PROMPT -
Transcribe the full listing exactly, and drop every picture.

PROVIDED MATERIAL -
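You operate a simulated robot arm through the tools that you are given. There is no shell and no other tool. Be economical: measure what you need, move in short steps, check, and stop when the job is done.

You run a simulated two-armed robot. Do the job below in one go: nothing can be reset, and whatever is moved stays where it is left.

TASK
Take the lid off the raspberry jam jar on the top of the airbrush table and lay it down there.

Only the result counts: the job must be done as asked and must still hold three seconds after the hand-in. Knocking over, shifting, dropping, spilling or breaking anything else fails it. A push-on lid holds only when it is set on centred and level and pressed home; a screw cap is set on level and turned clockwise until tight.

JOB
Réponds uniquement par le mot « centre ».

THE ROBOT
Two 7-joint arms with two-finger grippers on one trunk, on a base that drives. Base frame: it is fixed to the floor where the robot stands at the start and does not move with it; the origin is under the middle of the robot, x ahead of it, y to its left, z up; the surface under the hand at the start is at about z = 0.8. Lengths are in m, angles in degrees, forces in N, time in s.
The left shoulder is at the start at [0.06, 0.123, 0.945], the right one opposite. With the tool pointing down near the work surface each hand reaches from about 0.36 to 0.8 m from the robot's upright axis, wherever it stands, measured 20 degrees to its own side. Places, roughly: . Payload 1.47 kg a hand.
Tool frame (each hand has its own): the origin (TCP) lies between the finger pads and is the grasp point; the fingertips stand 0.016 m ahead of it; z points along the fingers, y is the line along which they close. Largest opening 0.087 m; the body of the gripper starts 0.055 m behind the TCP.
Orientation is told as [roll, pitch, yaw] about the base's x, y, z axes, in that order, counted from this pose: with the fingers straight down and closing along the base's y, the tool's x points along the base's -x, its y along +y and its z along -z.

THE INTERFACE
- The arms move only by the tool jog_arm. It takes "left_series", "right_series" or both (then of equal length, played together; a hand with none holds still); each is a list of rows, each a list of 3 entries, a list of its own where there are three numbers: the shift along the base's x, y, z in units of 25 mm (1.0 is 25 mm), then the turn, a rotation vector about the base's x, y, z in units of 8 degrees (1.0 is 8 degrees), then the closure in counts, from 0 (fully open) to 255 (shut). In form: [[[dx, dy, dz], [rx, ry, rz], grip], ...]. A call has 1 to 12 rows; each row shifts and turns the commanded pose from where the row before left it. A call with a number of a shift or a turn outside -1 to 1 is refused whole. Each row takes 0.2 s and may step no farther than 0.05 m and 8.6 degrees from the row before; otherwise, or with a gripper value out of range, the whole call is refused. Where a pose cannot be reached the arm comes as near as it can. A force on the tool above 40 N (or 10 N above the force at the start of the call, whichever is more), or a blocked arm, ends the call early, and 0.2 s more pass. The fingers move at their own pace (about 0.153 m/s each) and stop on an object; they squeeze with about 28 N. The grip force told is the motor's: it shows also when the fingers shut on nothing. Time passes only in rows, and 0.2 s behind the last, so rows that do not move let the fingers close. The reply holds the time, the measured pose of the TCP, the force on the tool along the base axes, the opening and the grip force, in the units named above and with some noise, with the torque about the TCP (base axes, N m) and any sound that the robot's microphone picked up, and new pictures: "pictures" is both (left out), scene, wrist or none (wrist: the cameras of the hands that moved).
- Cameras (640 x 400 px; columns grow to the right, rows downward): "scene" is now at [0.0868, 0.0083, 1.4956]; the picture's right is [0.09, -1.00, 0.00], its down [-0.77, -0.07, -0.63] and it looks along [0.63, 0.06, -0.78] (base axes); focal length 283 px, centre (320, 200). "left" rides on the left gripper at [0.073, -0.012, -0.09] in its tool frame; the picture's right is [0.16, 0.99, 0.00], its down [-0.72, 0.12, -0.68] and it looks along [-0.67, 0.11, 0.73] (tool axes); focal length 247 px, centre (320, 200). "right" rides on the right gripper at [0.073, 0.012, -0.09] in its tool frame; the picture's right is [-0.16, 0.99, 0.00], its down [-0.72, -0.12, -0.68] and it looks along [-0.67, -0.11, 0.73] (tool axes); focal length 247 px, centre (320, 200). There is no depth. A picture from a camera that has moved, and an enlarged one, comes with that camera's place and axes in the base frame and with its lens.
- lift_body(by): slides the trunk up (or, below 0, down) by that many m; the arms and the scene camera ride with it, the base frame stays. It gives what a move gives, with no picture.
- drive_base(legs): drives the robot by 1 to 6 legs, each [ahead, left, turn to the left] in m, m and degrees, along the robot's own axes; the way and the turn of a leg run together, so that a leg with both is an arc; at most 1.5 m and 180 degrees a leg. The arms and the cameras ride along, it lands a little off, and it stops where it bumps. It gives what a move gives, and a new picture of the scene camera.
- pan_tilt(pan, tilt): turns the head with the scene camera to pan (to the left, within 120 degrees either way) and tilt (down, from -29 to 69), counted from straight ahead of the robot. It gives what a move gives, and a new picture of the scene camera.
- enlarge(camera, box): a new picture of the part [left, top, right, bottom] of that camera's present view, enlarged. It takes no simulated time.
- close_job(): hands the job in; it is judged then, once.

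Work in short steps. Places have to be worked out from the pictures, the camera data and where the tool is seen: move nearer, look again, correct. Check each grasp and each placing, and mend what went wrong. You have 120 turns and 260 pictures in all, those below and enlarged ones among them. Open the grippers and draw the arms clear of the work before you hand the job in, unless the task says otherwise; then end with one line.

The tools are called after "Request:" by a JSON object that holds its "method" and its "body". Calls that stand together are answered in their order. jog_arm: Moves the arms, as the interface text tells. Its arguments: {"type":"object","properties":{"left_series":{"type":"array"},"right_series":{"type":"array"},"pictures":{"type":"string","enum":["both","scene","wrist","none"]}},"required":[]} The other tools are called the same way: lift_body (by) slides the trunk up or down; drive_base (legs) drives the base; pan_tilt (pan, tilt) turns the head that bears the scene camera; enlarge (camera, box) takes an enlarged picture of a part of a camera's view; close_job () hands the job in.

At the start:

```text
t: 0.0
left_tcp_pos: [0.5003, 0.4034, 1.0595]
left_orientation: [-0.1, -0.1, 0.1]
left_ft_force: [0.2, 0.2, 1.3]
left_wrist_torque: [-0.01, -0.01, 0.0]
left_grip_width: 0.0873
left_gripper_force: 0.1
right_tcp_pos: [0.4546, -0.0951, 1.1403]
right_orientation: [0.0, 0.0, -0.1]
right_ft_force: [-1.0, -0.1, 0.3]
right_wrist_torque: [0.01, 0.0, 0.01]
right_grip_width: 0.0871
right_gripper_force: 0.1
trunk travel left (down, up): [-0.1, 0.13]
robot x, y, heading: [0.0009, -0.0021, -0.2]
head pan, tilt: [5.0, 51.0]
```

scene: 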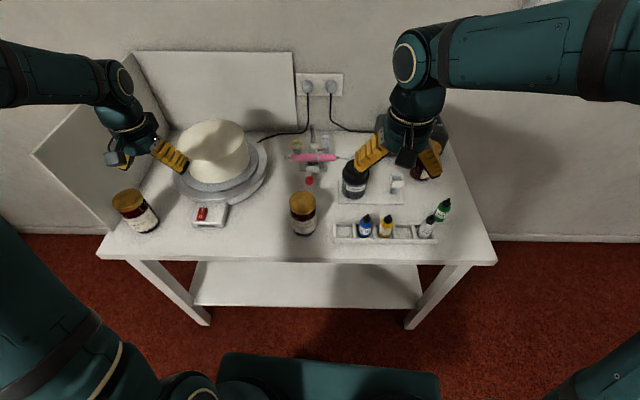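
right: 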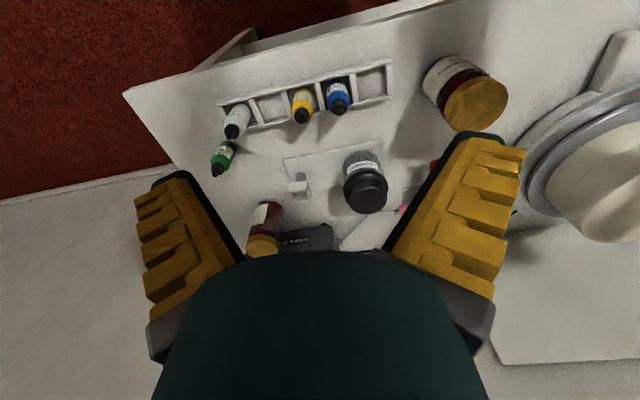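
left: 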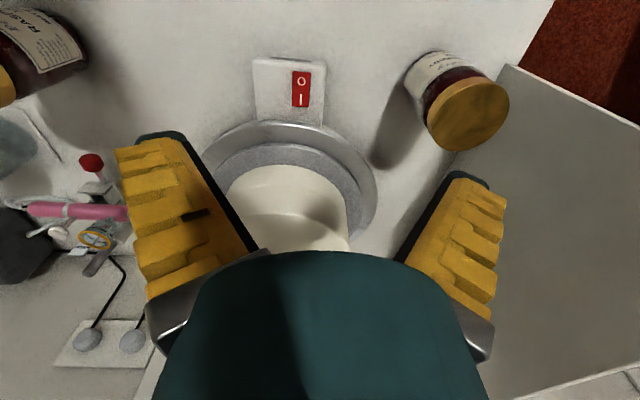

RESULT OF THIS EXERCISE -
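You operate a simulated robot arm through the tools that you are given. There is no shell and no other tool. Be economical: measure what you need, move in short steps, check, and stop when the job is done.

You run a simulated two-armed robot. Do the job below in one go: nothing can be reset, and whatever is moved stays where it is left.

TASK
Take the lid off the raspberry jam jar on the top of the airbrush table and lay it down there.

Only the result counts: the job must be done as asked and must still hold three seconds after the hand-in. Knocking over, shifting, dropping, spilling or breaking anything else fails it. A push-on lid holds only when it is set on centred and level and pressed home; a screw cap is set on level and turned clockwise until tight.

JOB
Réponds uniquement par le mot « centre ».

THE ROBOT
Two 7-joint arms with two-finger grippers on one trunk, on a base that drives. Base frame: it is fixed to the floor where the robot stands at the start and does not move with it; the origin is under the middle of the robot, x ahead of it, y to its left, z up; the surface under the hand at the start is at about z = 0.8. Lengths are in m, angles in degrees, forces in N, time in s.
The left shoulder is at the start at [0.06, 0.123, 0.945], the right one opposite. With the tool pointing down near the work surface each hand reaches from about 0.36 to 0.8 m from the robot's upright axis, wherever it stands, measured 20 degrees to its own side. Places, roughly: . Payload 1.47 kg a hand.
Tool frame (each hand has its own): the origin (TCP) lies between the finger pads and is the grasp point; the fingertips stand 0.016 m ahead of it; z points along the fingers, y is the line along which they close. Largest opening 0.087 m; the body of the gripper starts 0.055 m behind the TCP.
Orientation is told as [roll, pitch, yaw] about the base's x, y, z axes, in that order, counted from this pose: with the fingers straight down and closing along the base's y, the tool's x points along the base's -x, its y along +y and its z along -z.

THE INTERFACE
- The arms move only by the tool jog_arm. It takes "left_series", "right_series" or both (then of equal length, played together; a hand with none holds still); each is a list of rows, each a list of 3 entries, a list of its own where there are three numbers: the shift along the base's x, y, z in units of 25 mm (1.0 is 25 mm), then the turn, a rotation vector about the base's x, y, z in units of 8 degrees (1.0 is 8 degrees), then the closure in counts, from 0 (fully open) to 255 (shut). In form: [[[dx, dy, dz], [rx, ry, rz], grip], ...]. A call has 1 to 12 rows; each row shifts and turns the commanded pose from where the row before left it. A call with a number of a shift or a turn outside -1 to 1 is refused whole. Each row takes 0.2 s and may step no farther than 0.05 m and 8.6 degrees from the row before; otherwise, or with a gripper value out of range, the whole call is refused. Where a pose cannot be reached the arm comes as near as it can. A force on the tool above 40 N (or 10 N above the force at the start of the call, whichever is more), or a blocked arm, ends the call early, and 0.2 s more pass. The fingers move at their own pace (about 0.153 m/s each) and stop on an object; they squeeze with about 28 N. The grip force told is the motor's: it shows also when the fingers shut on nothing. Time passes only in rows, and 0.2 s behind the last, so rows that do not move let the fingers close. The reply holds the time, the measured pose of the TCP, the force on the tool along the base axes, the opening and the grip force, in the units named above and with some noise, with the torque about the TCP (base axes, N m) and any sound that the robot's microphone picked up, and new pictures: "pictures" is both (left out), scene, wrist or none (wrist: the cameras of the hands that moved).
- Cameras (640 x 400 px; columns grow to the right, rows downward): "scene" is now at [0.0868, 0.0083, 1.4956]; the picture's right is [0.09, -1.00, 0.00], its down [-0.77, -0.07, -0.63] and it looks along [0.63, 0.06, -0.78] (base axes); focal length 283 px, centre (320, 200). "left" rides on the left gripper at [0.073, -0.012, -0.09] in its tool frame; the picture's right is [0.16, 0.99, 0.00], its down [-0.72, 0.12, -0.68] and it looks along [-0.67, 0.11, 0.73] (tool axes); focal length 247 px, centre (320, 200). "right" rides on the right gripper at [0.073, 0.012, -0.09] in its tool frame; the picture's right is [-0.16, 0.99, 0.00], its down [-0.72, -0.12, -0.68] and it looks along [-0.67, -0.11, 0.73] (tool axes); focal length 247 px, centre (320, 200). There is no depth. A picture from a camera that has moved, and an enlarged one, comes with that camera's place and axes in the base frame and with its lens.
- lift_body(by): slides the trunk up (or, below 0, down) by that many m; the arms and the scene camera ride with it, the base frame stays. It gives what a move gives, with no picture.
- drive_base(legs): drives the robot by 1 to 6 legs, each [ahead, left, turn to the left] in m, m and degrees, along the robot's own axes; the way and the turn of a leg run together, so that a leg with both is an arc; at most 1.5 m and 180 degrees a leg. The arms and the cameras ride along, it lands a little off, and it stops where it bumps. It gives what a move gives, and a new picture of the scene camera.
- pan_tilt(pan, tilt): turns the head with the scene camera to pan (to the left, within 120 degrees either way) and tilt (down, from -29 to 69), counted from straight ahead of the robot. It gives what a move gives, and a new picture of the scene camera.
- enlarge(camera, box): a new picture of the part [left, top, right, bottom] of that camera's present view, enlarged. It takes no simulated time.
- close_job(): hands the job in; it is judged then, once.

Work in short steps. Places have to be worked out from the pictures, the camera data and where the tool is seen: move nearer, look again, correct. Check each grasp and each placing, and mend what went wrong. You have 120 turns and 260 pictures in all, those below and enlarged ones among them. Open the grippers and draw the arms clear of the work before you hand the job in, unless the task says otherwise; then end with one line.

The tools are called after "Request:" by a JSON object that holds its "method" and its "body". Calls that stand together are answered in their order. jog_arm: Moves the arms, as the interface text tells. Its arguments: {"type":"object","properties":{"left_series":{"type":"array"},"right_series":{"type":"array"},"pictures":{"type":"string","enum":["both","scene","wrist","none"]}},"required":[]} The other tools are called the same way: lift_body (by) slides the trunk up or down; drive_base (legs) drives the base; pan_tilt (pan, tilt) turns the head that bears the scene camera; enlarge (camera, box) takes an enlarged picture of a part of a camera's view; close_job () hands the job in.

At the start:

```text
t: 0.0
left_tcp_pos: [0.5003, 0.4034, 1.0595]
left_orientation: [-0.1, -0.1, 0.1]
left_ft_force: [0.2, 0.2, 1.3]
left_wrist_torque: [-0.01, -0.01, 0.0]
left_grip_width: 0.0873
left_gripper_force: 0.1
right_tcp_pos: [0.4546, -0.0951, 1.1403]
right_orientation: [0.0, 0.0, -0.1]
right_ft_force: [-1.0, -0.1, 0.3]
right_wrist_torque: [0.01, 0.0, 0.01]
right_grip_width: 0.0871
right_gripper_force: 0.1
trunk travel left (down, up): [-0.1, 0.13]
robot x, y, heading: [0.0009, -0.0021, -0.2]
head pan, tilt: [5.0, 51.0]
```

scene: 
right: 
left: 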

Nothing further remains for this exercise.